I wore my homemade red-and-pink fleece pajama bottoms, and you don’t get to see them, mostly because I was too lazy for the picture.
Pajamas again–I told you I’d get a lot of mileage out of those!–and Frances wore the nightie I made her last year, plus her mom-made raincoat and bat-wing t-shirt for our jaunt to the book club. Tag this one Mom-Made May ’14, and I think it still works. Also, Frances loved her shirt and wore it happily all day. Yay for sewing with knits! I have two more t-shirts cut out for her.
V1266 top to bottom. Fingers crossed, we won’t be able to wear long-sleeved shirts in this part of the country for much longer, so I thought I should get it in.
I’ll stop commenting on the goofiness of the Fashion Selfies now, but please know that I am thinking it. So goofy! Yet is a communal sort of goofiness that all the MMMers take part in at least partially, so here I am, being dutifully goofy with the goof-crowd. In spirit.
I’m not thrilled with how the shoulders turned out on the shirt, but otherwise I love the pattern and the finished product. The ridiculously pouffy sleeves are just the kind of thing I love, and with the concealed front buttons and self-covered buttons on the sleeve, plus the pleats on the back of the sleeves and at the cuffs, it all adds up to a very fun shirt. If only Vogue didn’t believe that anyone over a size 8 must want to be swathed in sheets of fabric, because I cut out my size according to the pattern envelope and, despite that it was supposed to be semi-fitted, it was way too baggy at first.

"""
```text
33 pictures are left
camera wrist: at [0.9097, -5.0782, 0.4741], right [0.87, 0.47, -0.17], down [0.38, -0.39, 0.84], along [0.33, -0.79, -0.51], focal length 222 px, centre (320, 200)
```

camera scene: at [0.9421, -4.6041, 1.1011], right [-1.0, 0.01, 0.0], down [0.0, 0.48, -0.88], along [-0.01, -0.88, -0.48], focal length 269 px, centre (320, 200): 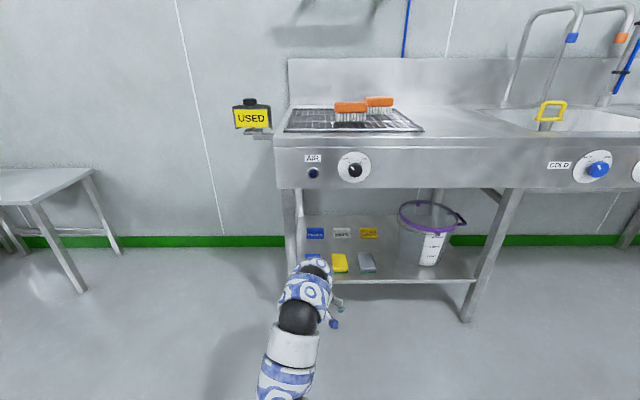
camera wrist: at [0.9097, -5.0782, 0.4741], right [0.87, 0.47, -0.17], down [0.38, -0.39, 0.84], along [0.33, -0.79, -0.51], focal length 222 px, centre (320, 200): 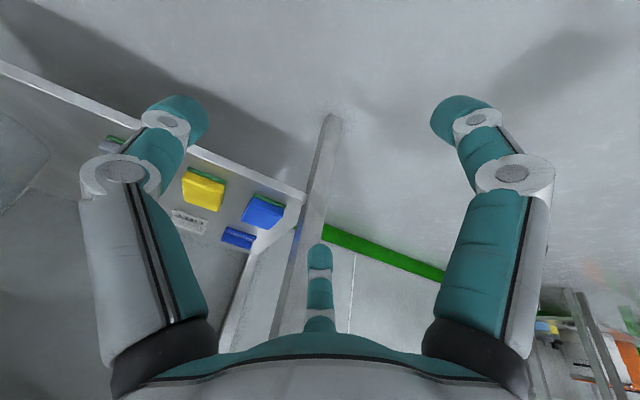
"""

Too much ease. Next time I’d take a size or two off of the pattern, and even then maybe fit the waist down a bit.
Day 6 & 7
Ok, not strictly true. Handmade PJs at home, and my new leather work bag. But that’s it. Two rushed mornings = no time to look into my closet and ponder how to incorporate my handmade wearables into functional workwear in new and surprising ways. But I’ll be wearing the handmades again Thursday and Friday, if only because I need to show off the crochet sweater that is finally (finally!) done.